Word comes from the Vatican today that, as speculated here last week, Pope Francis is opting to stay in the Vatican guest house rather than moving into the papal apartment in the Apostolic Palace — at least for now.

The reasons seem clear: Francis likes simplicity, and his quarters at the Domus Sanctae Marthae are much more simple than the 10-room apartment on the other side of St. Peter’s Square. He also likes being with people, and at the Domus he’s been much less cut off than in the Apostolic Palace. He celebrates Mass with groups every morning, shares meals with other guests in the dining room and sometimes goes outside to walk.

This means the new pope will be “commuting” through the Vatican Gardens to his office area in the Apostolic Palace, where he generally meets with aides and visiting guests. But that’s the way he wants it, and it’s his decision — after all, he is pope.

 

A prominent Muslim-born journalist baptized by Pope Benedict XVI, Magdi Allam, has announced he’s leaving the church because it is too “weak with Islam.”

Allam, writing on his Web site, said the “euphoria over Pope Francis” and the rapid way Pope Benedict was set aside was “the straw that broke the camel’s back” and convinced him to abandon his conversion to Christianity.

Benedict baptized Allam in 2008 during an Easter vigil service at the Vatican, saying he wanted to inspire other former Muslims to practice Christianity openly.
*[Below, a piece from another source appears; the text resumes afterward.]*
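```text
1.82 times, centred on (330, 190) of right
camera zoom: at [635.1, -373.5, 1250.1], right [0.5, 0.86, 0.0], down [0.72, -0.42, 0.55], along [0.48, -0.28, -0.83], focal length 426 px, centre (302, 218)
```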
At the time, some of the Vatican’s Muslim dialogue partners said the high profile given to the conversion was a deliberate provocation.

Allam said that what drove him away from the church most of all was “religious relativism, in particular the legitimization of Islam as a true religion, of Allah as the true God, of Mohammed as a true prophet, of the Koran as a sacred text and of mosques as places of worship.”

He said it was “true folly” that Benedict had prayed in a mosque in Istanbul, and that Pope Francis, in one of his first speeches, said that Muslims “worship the one, living and merciful God.”

Allam said he considers Islam an “intrinsically violent ideology.”

His very public departure from the church must be an embarrassment to Archbishop Rino Fisichella, who personally accompanied Allam on his path to Christianity. Fisichella was later named head of the Vatican’s new Pontifical Council for New Evangelization – presumably the council is using a more productive model of evangelizing than highly politicized “conversions” from other religions.